When in 2009 Mr Cummings disappeared, the then chief executive of MIH had to beat a path to the door of Lloyds in London.

"What happened was quite tricky for me personally," he recalls.

"In the past they had encouraged us to take on businesses, turn them round and sell them, with Lloyds there was an independent business review, we had to introduce ourselves, and they said here is a process."

But then came the opportunity. "Lloyds said there is a specific part we need you to fix and take responsibility for."

Mr Wilson had driven the recent growth of engineer Premier Alloys, acquired by MIH in 1985, overseeing a clever merger in 2008 with oil and gas specialist Hytemp, part of another Murray acquisition Sheffield-based Hillfoot Steel.

"When we sold Murray International Metals in 2006 it opened that business out, we had some cash to invest and I thought it was underachieving relative to its market-place though it had a pretty good competitive advantage. I saw a business that manufactured, and was a bit sleepy.

"Over the years with David as an entrepreneur, things suddenly appeared, some of them worked, some didn't, this one had probably got lost in the roundings, and I got control of it.

"We did trade with Singapore and we bought a similar business there."

Step forward Donald Wilson, entrepreneur.

"I like to think I have picked up a bit along the way.

"I have learned a lot from mistakes like the Sunday Scot and some of the other businesses, but I have also been around enough in crises to understand what you need to do.

"As the financial man it's easy to take a negative position and I remember David saying to me once: 'If you are so smart what are you going to do?' To be creative is quite difficult."

Premier Hytemp raced to record orders at the end of 2008, but then came the next challenge. "Its market collapsed, it just fell off the edge of a cliff, but so did everyone in the industry.

"But the prospects were very very good, the capex spend in our market was very high and there was a lot of interest in the oil and gas sector. It recovered, the market started to come back, and we were in a good position to benefit."

He explains: "We buy in stock – metal, alloy bars – machine it, put it through a heat treatment process and a rigorous suite of tests, and supply the onshore and offshore oil and gas market.

"Our principal products are wellheads and 'Christmas trees', the stuff that sits on top of the hole in the ground. It's a really critical piece of kit.

"When Deepwater Horizon (BP) kicked in, that created a bit of a ripple in the market and that has made our process very important."

By 2012 Mr Wilson was running the business full-time. "It was offered to me and I said yup, I can have a go at that, it seemed to be a natural progression."

The deal gave Mr Wilson, finance director Mark Gold and Singapore-based operations director Doug Harrison a significant stake in the business alongside Edinburgh's buy-out specialist.

"We went out to everybody and Dunedin emerged.

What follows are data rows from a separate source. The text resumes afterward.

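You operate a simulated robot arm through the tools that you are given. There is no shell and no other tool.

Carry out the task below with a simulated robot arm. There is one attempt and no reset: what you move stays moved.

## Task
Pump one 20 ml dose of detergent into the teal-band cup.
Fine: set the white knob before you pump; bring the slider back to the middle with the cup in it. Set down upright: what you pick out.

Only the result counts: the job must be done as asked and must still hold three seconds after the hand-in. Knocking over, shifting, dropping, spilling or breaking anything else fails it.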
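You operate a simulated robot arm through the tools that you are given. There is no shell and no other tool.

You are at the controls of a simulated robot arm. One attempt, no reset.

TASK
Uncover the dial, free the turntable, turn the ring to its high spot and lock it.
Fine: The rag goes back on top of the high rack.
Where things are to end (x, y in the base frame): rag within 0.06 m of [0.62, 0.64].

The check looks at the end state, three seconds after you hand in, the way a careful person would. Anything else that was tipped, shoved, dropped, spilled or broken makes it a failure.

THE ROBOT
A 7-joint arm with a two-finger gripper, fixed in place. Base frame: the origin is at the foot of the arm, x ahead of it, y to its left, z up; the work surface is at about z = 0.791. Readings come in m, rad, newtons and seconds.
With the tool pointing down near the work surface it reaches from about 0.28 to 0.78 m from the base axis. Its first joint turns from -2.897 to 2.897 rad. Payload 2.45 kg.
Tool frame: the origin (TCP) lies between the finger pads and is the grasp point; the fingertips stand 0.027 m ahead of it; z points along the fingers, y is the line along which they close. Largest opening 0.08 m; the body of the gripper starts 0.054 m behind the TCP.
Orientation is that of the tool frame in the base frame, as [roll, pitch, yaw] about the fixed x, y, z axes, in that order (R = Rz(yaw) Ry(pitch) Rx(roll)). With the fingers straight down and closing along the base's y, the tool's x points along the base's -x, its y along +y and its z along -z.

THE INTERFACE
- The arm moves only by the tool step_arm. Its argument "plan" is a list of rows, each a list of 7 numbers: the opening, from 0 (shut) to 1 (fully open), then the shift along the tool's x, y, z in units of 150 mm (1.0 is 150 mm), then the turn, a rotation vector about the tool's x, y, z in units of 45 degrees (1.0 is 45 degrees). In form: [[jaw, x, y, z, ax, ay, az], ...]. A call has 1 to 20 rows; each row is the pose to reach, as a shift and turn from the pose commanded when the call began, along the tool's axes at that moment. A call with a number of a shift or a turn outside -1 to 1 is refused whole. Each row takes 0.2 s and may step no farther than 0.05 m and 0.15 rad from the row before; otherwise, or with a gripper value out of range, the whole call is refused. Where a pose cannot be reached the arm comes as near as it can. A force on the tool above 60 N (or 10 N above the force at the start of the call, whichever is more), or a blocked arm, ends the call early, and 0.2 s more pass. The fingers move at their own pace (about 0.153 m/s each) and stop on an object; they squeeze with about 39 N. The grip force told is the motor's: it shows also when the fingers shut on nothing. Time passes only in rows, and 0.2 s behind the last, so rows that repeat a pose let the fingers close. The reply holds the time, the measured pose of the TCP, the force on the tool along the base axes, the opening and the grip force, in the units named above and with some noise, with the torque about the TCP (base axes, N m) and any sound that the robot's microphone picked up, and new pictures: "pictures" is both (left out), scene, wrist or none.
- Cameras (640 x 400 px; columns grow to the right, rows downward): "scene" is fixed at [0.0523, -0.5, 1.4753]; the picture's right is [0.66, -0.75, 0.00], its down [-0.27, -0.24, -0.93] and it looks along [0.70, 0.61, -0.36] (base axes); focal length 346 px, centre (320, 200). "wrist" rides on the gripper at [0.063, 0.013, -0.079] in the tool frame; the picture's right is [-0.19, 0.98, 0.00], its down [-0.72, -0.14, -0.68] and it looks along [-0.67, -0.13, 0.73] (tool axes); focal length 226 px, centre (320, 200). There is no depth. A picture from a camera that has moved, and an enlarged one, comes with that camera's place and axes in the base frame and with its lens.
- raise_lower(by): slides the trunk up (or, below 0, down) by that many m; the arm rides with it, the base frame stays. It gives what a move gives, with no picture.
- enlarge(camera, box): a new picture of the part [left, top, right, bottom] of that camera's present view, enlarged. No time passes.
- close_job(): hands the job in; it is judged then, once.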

Some of them are personal friends. We got a tremendous response but Dunedin emerged as a very strong contender."

Now the man who started as David Murray's number cruncher in 1987 is leading the growth strategy of his team's hi-tech business, with his next target the market in Brazil.

He says: "In Scotland we seem to have lost the David Murrays and the Tom Hunters.

"I am not saying we need celebrity businessmen, but what we do want to see is companies emerging with ambitions on a global scale."